In the first variant, the Chinese side raises a series of issues. As these issues are resolved, the Chinese side then raises a series of unrelated new issues. The list of issues is endless, and the process never stops.

The second variant is for the Chinese side to make several unreasonable demands and then refuse to address any of the concerns of the foreign company on the other side. All this is done to wear down the foreign side in the hopes it will simply concede. When the foreign side concedes, the Chinese side then inserts provisions in the agreement beneficial to the Chinese side, under the assumption that the foreign side is too tired to object. The success of this strategy depends on the foreign side negotiators being busy people with a lot to do, while the negotiators on the Chinese side are functionaries with no other job beyond endless negotiation.
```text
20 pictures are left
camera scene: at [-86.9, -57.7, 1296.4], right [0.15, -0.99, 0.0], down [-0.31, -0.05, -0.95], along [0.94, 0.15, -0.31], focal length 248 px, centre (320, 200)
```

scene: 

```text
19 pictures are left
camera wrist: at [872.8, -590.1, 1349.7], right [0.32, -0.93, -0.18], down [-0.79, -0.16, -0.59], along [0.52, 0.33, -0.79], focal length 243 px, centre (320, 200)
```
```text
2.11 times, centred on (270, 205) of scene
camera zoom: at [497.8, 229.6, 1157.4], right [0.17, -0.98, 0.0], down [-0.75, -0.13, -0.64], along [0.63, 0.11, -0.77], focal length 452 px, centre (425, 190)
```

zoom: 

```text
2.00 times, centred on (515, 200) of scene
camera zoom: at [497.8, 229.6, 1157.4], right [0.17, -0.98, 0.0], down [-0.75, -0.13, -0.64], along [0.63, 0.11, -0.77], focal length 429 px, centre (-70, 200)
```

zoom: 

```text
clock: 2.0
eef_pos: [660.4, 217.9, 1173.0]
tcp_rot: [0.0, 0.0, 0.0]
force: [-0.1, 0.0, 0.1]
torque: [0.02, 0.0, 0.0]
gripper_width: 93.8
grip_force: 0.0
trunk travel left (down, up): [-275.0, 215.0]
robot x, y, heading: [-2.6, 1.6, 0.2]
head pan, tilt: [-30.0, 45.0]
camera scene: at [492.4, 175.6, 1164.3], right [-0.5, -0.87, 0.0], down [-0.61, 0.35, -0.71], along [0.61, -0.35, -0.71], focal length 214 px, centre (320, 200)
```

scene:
The Endless Issue Counterstrategy: If the Chinese side uses the “endless issue technique,” you should refuse to participate. You should firmly state your position and not bend until the Chinese side moves closer to your position.

2. Artificial Deadlines

This is our favorite tactic because it is such an obvious manipulation of the foreign side, and yet it often works. At the very beginning of the negotiating, the Chinese side sets a fixed date for executing the contract. It then claims to have arranged a very important signing ceremony on that date, at which high-level government and/or Communist Party officials will participate.

The date is set far enough in advance to ensure that parties negotiating in good faith can reach agreement on the contract. The Chinese side then ensures no agreement is reached. This results in panic on the foreign side, since failing to get an agreement the bosses will sign is seen as a loss of face. The Chinese side then uses this concern to extract concessions from the already exhausted foreign side negotiator.

This tactic also has two variants. The first variant is the crude approach. The Chinese side simply refuses to concede on key points assuming that the foreign side will crumble when faced with the fixed signing deadline.

The second variant is much more subtle. In this variant, the Chinese side initially concedes on key points, while still holding its ground on numerous minor points, consistent with the “wear them down” tactic. Then, a day or two before the signing ceremony, the Chinese side announces that the contract must be revised on one or more key issues in a way that entirely benefits the Chinese side. The Chinese side usually justifies this by referring to the demand of a “government regulator” or an outside source such as a bank or insurance company. The plan is to use  the pressure of the impending signing ceremony and the general fatigue of the negotiators to extract crucial concessions favoring the Chinese side.

The Artificial Deadline Counterstrategy: Never agree to a fixed signing date. Make clear that the signing ceremony should be scheduled only after the contract has completed final negotiations. The Chinese have contempt for suckers, so refusing to go along with this obvious technique will not cause offense; it will instead earn you the respect of the Chinese side.

3. Revisit the Deal Without the Lawyers

The final technique is to come back to the key issues after the lawyers have left the room. This tactic involves the Chinese side signing a contract where it concedes on key issues. By virtue of the contract having been signed, the key negotiators, China advisors, and most importantly, the international lawyers, are off working on other projects.

The Chinese side then works to get the project started. Once the project is started, the foreign side is then invested in the project. This gets certain key people on the foreign side committed to the project. Once this happens, the Chinese side goes to the committed people on the foreign side and announces it must change certain key provisions of the contract. The Chinese side usually claims this change is mandated by law, government regulators, or banks and insurance companies.

The only people left at this point are the “committed parties” with a strong incentive to allow the change so the project can proceed. These people often do not fully understand the history of the negotiations or the changes the Chinese side is now demanding. The foreign side then presents the change to busy upper-level management as a minor technical revision, and the revised agreement gets signed. Everyone remembers how the initial negotiation was so troublesome and nobody wants to bring in “legal” to start the process again.

The Revisit the Deal Without the Lawyers Counterstrategy: Make clear there will be no changes to the contract after signing, and any attempt by the Chinese side to change the contract will be treated as a material breach, leading to termination and a lawsuit for damages. Chinese companies are well known for using the signing of a contract as the start of a new negotiating process, not the termination. If you accept this approach, you should at least be sure to get your China legal team involved in this new round of negotiations.

Conclusion: Mastering China Licensing Contract Negotiations

Entering China’s market with your brand, concepts, or technology means stepping into a distinct negotiation arena. The tactics deployed by Chinese companies—from relentless issue-raising to imposing artificial deadlines and renegotiating post-signing—present a formidable challenge.

Yet, the countermeasures I’ve detailed can provide you a robust defense. Firmly resist the “endless issues” trap, reject artificial timelines, and lock in contract terms before signing.

By understanding and adeptly countering these strategies, you can protect your interests and convert Chinese negotiation tactics into opportunities for your China business.